I don’t believe this two step authentication provides any extra security, just frustration for business owners and their bookkeepers and accountants. Many business owners do not want to access their accounts themselves and provide their access details to someone they trust. Whilst these trusted advisors can be set up as an agent it is not always that simple. It takes time to apply for and receive authority and sometimes the business owner needs to have an answer now or a VAT return needs to be submitted now. Access to PAYE records has never been available for agents so currently we have to log in using our clients’ access information to review their record. We do this regularly as we have found RTI submissions have not been uploaded or are different to what has been submitted, payments have not been shown or HMRC are chasing for monies owed which are not. Regular review is part of our service and has proved valuable to our clients. They would not want to do it themselves and if they did they would certainly find it quite complicated to follow!

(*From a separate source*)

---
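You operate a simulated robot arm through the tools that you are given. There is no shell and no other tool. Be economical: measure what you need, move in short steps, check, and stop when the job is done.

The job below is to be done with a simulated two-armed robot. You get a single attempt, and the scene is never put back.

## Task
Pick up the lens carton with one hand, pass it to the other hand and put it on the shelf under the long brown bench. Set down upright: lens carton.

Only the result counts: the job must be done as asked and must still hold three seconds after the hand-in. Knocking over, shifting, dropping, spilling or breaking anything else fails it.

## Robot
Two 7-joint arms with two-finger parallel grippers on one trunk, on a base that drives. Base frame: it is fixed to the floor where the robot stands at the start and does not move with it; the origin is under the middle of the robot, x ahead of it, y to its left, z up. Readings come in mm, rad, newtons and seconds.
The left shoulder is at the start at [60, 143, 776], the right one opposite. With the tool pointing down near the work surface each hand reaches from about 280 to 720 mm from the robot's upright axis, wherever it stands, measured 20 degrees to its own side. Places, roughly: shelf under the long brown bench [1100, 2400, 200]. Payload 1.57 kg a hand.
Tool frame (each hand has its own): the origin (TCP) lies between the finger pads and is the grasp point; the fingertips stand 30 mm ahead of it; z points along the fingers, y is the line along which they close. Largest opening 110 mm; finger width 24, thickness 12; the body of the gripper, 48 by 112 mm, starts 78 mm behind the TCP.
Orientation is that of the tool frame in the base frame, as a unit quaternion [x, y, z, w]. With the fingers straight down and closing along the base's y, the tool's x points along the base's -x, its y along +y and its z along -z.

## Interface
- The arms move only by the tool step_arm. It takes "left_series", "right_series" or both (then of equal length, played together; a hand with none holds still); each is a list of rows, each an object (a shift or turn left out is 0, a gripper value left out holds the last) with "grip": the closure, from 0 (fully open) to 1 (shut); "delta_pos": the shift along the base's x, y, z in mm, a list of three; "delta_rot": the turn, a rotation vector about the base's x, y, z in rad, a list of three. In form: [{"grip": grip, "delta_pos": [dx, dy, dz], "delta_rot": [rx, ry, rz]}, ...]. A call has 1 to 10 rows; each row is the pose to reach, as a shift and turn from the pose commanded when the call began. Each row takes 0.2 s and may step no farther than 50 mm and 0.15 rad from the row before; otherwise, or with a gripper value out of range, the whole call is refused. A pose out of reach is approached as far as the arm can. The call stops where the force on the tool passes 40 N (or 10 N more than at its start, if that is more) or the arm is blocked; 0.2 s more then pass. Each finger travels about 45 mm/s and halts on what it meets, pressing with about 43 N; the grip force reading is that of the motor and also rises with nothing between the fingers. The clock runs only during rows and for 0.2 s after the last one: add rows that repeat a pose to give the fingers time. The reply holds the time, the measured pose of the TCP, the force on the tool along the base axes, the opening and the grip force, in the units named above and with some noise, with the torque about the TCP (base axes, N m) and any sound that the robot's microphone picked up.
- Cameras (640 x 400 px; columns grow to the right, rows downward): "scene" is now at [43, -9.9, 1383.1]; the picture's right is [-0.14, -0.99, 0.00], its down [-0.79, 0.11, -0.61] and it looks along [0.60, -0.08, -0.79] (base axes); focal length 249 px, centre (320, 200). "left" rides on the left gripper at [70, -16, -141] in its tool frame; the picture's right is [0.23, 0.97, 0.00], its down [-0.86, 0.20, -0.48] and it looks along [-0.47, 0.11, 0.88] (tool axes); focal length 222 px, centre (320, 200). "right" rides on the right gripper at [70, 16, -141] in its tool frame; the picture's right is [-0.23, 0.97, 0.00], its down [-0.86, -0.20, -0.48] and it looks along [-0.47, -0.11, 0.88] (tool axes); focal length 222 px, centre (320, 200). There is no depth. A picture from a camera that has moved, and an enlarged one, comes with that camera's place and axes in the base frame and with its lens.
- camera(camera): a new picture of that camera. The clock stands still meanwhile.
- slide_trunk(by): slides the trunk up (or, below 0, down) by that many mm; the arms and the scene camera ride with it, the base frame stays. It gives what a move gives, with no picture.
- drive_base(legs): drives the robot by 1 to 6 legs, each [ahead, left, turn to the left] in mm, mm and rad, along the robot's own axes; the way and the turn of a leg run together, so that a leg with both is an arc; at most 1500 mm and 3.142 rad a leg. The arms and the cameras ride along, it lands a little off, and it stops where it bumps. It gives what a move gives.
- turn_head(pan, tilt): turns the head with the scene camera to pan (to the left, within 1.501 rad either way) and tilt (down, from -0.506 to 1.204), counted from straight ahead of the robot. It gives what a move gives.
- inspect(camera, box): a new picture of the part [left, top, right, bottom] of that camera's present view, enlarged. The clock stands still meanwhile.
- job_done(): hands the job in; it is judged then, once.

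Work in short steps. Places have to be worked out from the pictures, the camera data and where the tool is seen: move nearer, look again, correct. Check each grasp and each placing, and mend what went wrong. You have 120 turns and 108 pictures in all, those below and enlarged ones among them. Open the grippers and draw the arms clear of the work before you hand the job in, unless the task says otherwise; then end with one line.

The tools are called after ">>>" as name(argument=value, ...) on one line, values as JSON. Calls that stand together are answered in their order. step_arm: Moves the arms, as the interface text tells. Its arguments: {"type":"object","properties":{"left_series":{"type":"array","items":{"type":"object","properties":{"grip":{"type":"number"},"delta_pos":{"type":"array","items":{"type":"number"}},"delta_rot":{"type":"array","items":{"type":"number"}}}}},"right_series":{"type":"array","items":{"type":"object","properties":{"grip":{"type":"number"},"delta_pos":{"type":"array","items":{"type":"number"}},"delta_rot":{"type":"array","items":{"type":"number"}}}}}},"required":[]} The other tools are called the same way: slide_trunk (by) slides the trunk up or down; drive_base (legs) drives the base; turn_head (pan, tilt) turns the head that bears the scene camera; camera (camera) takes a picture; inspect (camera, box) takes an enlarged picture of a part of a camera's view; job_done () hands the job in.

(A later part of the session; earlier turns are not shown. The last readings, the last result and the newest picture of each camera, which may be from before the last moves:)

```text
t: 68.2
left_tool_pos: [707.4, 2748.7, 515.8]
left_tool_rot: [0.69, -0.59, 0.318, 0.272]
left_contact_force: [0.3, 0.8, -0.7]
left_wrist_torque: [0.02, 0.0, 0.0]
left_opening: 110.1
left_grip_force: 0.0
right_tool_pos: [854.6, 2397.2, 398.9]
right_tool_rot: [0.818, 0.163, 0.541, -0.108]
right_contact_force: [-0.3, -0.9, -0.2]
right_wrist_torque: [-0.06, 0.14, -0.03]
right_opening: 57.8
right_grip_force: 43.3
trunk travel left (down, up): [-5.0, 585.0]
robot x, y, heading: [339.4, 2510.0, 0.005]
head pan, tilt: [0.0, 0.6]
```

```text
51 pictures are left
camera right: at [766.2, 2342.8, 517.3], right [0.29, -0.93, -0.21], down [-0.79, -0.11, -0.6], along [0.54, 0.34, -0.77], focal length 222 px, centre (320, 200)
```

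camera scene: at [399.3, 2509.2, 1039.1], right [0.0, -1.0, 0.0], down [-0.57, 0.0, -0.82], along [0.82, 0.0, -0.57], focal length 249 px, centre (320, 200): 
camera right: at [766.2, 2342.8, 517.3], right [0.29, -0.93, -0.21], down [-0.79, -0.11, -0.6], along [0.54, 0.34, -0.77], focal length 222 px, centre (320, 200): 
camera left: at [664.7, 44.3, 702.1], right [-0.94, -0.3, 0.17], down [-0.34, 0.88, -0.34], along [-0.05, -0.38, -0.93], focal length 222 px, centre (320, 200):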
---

It is vital that we continue to have access to our clients records with their permission so that we can provide the level of service which they want. We are professionals and if our clients trust us then HMRC should also trust us to keep the log in details secure.
There are lots of scenarios where two step authentication is going to cause a real problem and I hope this can be kept at bay for as long as possible. I recommend you choose “Not now” for as long as you can and hopefully until there is a workable solution to the scenarios I have set out above.